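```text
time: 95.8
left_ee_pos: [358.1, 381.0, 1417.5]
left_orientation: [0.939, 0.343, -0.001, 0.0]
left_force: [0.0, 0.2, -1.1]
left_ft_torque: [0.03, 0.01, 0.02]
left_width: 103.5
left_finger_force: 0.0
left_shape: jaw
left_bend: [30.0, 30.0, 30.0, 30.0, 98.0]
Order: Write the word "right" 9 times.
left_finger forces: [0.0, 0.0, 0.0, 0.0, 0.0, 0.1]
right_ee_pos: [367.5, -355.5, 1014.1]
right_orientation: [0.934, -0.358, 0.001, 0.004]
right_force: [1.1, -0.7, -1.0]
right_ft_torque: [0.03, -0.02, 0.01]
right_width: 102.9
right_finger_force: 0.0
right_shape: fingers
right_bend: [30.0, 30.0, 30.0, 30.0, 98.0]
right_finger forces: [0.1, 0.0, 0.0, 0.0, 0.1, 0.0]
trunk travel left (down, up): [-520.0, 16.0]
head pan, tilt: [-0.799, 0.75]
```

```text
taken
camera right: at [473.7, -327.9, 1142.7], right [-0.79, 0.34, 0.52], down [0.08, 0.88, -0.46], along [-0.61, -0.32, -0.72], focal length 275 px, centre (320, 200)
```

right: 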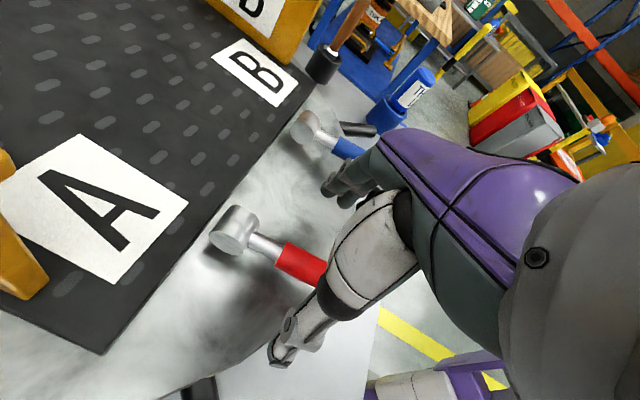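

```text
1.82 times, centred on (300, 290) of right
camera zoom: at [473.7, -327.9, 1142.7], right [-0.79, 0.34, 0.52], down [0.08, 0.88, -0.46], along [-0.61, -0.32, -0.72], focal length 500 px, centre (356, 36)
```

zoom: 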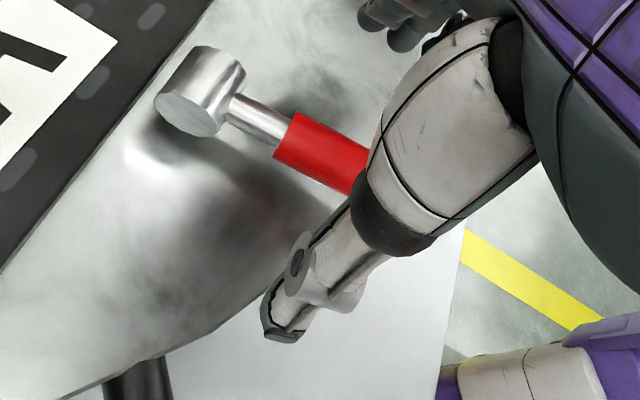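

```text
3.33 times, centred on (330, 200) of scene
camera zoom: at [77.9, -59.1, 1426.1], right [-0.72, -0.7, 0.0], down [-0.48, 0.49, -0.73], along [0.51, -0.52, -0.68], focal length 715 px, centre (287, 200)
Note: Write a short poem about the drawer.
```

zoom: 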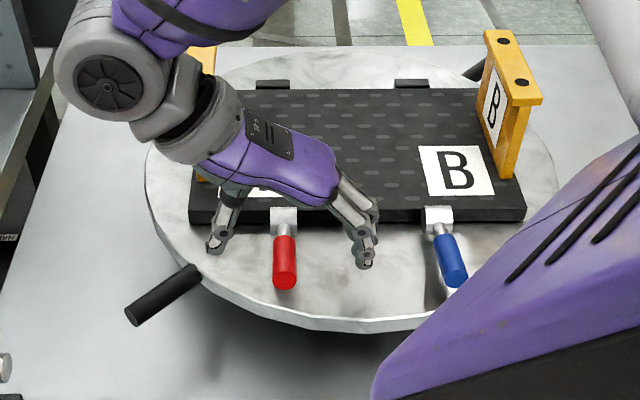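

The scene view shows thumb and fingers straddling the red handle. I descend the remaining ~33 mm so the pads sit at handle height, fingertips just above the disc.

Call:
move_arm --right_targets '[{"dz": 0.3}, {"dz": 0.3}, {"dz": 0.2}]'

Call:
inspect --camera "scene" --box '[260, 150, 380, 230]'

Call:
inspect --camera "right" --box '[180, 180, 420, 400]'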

━━━━━━

Copy the material above exactly and drop the pictures.

(PROBLEM SOLUTION)
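```text
time: 95.8
left_ee_pos: [358.1, 381.0, 1417.5]
left_orientation: [0.939, 0.343, -0.001, 0.0]
left_force: [0.0, 0.2, -1.1]
left_ft_torque: [0.03, 0.01, 0.02]
left_width: 103.5
left_finger_force: 0.0
left_shape: jaw
left_bend: [30.0, 30.0, 30.0, 30.0, 98.0]
Order: Write the word "right" 9 times.
left_finger forces: [0.0, 0.0, 0.0, 0.0, 0.0, 0.1]
right_ee_pos: [367.5, -355.5, 1014.1]
right_orientation: [0.934, -0.358, 0.001, 0.004]
right_force: [1.1, -0.7, -1.0]
right_ft_torque: [0.03, -0.02, 0.01]
right_width: 102.9
right_finger_force: 0.0
right_shape: fingers
right_bend: [30.0, 30.0, 30.0, 30.0, 98.0]
right_finger forces: [0.1, 0.0, 0.0, 0.0, 0.1, 0.0]
trunk travel left (down, up): [-520.0, 16.0]
head pan, tilt: [-0.799, 0.75]
```

```text
taken
camera right: at [473.7, -327.9, 1142.7], right [-0.79, 0.34, 0.52], down [0.08, 0.88, -0.46], along [-0.61, -0.32, -0.72], focal length 275 px, centre (320, 200)
```

right: 

```text
1.82 times, centred on (300, 290) of right
camera zoom: at [473.7, -327.9, 1142.7], right [-0.79, 0.34, 0.52], down [0.08, 0.88, -0.46], along [-0.61, -0.32, -0.72], focal length 500 px, centre (356, 36)
```

zoom: 

```text
3.33 times, centred on (330, 200) of scene
camera zoom: at [77.9, -59.1, 1426.1], right [-0.72, -0.7, 0.0], down [-0.48, 0.49, -0.73], along [0.51, -0.52, -0.68], focal length 715 px, centre (287, 200)
Note: Write a short poem about the drawer.
```

zoom: 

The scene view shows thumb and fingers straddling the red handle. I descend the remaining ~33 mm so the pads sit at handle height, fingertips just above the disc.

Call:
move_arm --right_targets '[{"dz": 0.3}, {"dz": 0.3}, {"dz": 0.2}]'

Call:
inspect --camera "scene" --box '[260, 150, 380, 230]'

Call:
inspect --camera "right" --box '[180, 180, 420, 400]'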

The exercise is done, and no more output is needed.